> WORK REQUIRED
Search the listing for the string "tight" and copy every line that contains it.
** START OF SUPPLIED INFORMATION **
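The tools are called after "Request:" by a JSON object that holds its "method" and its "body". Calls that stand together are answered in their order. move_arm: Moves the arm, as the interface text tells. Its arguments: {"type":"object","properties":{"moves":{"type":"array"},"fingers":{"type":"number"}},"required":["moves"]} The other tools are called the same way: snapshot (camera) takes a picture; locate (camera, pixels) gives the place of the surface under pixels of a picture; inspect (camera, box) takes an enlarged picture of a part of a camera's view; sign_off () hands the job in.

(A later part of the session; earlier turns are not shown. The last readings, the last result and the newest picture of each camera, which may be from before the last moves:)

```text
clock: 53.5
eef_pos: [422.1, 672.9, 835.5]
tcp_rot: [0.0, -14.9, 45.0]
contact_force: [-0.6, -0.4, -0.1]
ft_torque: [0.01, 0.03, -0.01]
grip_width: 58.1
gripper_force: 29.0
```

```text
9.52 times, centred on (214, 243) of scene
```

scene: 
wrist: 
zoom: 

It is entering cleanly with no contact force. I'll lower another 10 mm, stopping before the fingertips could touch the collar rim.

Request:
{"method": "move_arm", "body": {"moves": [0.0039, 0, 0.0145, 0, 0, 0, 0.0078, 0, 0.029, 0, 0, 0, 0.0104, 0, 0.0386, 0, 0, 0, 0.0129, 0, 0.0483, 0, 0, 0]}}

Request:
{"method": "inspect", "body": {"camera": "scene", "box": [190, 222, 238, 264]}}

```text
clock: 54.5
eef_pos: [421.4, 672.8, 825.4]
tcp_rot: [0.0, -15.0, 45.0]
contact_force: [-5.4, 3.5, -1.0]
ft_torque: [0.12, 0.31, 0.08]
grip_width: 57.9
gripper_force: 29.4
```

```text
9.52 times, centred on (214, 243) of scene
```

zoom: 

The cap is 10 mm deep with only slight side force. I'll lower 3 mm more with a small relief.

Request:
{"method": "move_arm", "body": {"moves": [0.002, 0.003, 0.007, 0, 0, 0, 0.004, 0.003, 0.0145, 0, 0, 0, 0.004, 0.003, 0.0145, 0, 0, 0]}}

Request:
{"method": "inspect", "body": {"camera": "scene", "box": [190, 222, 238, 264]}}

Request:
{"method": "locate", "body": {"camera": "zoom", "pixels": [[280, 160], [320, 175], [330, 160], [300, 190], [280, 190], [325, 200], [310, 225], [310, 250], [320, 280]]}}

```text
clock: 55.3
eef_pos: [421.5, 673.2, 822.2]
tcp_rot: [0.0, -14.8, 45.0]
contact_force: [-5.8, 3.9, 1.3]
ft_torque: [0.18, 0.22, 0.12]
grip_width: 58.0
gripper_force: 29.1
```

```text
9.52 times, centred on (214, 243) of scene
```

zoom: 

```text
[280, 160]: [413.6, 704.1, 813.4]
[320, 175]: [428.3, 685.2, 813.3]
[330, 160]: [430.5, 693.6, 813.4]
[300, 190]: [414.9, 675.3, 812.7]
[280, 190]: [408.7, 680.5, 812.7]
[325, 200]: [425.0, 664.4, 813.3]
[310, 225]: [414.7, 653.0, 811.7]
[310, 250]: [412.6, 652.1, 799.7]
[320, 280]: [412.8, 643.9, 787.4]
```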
** END OF SUPPLIED INFORMATION **
** START OF SUPPLIED INFORMATION **
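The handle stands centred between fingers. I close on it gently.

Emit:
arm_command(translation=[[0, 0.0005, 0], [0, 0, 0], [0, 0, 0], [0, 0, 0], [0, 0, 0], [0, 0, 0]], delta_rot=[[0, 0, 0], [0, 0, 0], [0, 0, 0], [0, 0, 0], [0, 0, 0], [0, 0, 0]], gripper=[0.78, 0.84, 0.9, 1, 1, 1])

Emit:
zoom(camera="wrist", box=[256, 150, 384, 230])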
** END OF SUPPLIED INFORMATION **
** START OF SUPPLIED INFORMATION **
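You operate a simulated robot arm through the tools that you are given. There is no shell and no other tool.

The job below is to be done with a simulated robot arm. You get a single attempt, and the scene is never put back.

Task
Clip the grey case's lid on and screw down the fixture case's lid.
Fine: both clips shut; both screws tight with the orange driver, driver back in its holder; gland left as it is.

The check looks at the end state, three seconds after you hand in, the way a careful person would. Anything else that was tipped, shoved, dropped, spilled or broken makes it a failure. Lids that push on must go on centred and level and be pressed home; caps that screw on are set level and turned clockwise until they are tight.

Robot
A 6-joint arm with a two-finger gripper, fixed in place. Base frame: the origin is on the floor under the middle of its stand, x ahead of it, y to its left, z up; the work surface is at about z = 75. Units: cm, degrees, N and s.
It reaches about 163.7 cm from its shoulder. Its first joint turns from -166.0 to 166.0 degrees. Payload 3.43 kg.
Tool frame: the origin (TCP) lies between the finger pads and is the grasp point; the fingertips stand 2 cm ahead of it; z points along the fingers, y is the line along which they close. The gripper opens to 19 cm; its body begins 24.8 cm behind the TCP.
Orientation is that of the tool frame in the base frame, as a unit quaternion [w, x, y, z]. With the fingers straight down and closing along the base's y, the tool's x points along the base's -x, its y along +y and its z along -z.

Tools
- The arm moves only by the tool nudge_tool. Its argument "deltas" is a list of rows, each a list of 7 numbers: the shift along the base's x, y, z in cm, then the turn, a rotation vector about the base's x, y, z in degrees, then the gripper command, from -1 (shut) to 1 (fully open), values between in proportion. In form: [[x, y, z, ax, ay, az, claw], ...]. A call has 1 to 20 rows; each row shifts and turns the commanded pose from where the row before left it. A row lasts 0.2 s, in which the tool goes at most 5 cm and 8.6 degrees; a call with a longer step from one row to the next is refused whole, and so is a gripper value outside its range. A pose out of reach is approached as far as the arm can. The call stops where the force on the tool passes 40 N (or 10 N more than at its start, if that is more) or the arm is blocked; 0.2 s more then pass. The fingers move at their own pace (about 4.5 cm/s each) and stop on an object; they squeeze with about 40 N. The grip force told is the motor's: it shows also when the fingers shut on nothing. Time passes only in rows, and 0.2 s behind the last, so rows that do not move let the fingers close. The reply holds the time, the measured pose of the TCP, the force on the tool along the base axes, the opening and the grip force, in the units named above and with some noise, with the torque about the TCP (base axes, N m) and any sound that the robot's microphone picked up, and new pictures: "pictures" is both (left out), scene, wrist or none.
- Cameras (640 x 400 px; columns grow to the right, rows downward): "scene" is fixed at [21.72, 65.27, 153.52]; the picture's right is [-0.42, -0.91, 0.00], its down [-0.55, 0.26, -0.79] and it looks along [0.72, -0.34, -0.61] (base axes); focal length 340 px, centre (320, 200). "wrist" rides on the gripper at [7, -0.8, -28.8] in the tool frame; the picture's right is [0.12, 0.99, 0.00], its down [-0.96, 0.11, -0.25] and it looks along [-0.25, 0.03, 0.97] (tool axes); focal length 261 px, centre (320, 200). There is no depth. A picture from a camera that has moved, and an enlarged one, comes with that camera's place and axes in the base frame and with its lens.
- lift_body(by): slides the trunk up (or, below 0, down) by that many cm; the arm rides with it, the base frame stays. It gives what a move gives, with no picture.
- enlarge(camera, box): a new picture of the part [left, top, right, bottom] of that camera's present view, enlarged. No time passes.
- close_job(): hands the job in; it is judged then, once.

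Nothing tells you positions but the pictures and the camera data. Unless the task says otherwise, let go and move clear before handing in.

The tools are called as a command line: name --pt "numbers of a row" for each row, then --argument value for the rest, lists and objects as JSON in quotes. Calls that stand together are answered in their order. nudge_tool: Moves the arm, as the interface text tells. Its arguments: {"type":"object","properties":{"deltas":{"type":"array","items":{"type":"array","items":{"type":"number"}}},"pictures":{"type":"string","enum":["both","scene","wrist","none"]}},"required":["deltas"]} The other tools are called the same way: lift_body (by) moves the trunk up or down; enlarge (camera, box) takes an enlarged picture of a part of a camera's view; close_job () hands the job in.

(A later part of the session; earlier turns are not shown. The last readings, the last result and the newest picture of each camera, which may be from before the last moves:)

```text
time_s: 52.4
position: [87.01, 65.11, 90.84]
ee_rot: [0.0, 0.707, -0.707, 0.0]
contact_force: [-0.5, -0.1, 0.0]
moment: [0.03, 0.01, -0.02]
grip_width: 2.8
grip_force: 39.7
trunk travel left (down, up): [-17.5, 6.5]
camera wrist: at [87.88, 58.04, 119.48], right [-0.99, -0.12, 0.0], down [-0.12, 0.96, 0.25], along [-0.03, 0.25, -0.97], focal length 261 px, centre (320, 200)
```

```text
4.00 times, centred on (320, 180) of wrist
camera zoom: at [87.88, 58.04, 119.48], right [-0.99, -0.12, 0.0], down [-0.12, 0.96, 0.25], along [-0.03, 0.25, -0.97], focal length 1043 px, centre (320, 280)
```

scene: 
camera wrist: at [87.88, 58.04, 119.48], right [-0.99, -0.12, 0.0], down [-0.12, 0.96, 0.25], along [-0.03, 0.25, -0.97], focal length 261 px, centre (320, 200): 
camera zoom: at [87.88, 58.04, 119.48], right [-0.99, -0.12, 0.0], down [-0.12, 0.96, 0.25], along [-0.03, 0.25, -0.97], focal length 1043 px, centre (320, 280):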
** END OF SUPPLIED INFORMATION **
> EXERCISE ANSWER
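Fine: both clips shut; both screws tight with the orange driver, driver back in its holder; gland left as it is.
The check looks at the end state, three seconds after you hand in, the way a careful person would. Anything else that was tipped, shoved, dropped, spilled or broken makes it a failure. Lids that push on must go on centred and level and be pressed home; caps that screw on are set level and turned clockwise until they are tight.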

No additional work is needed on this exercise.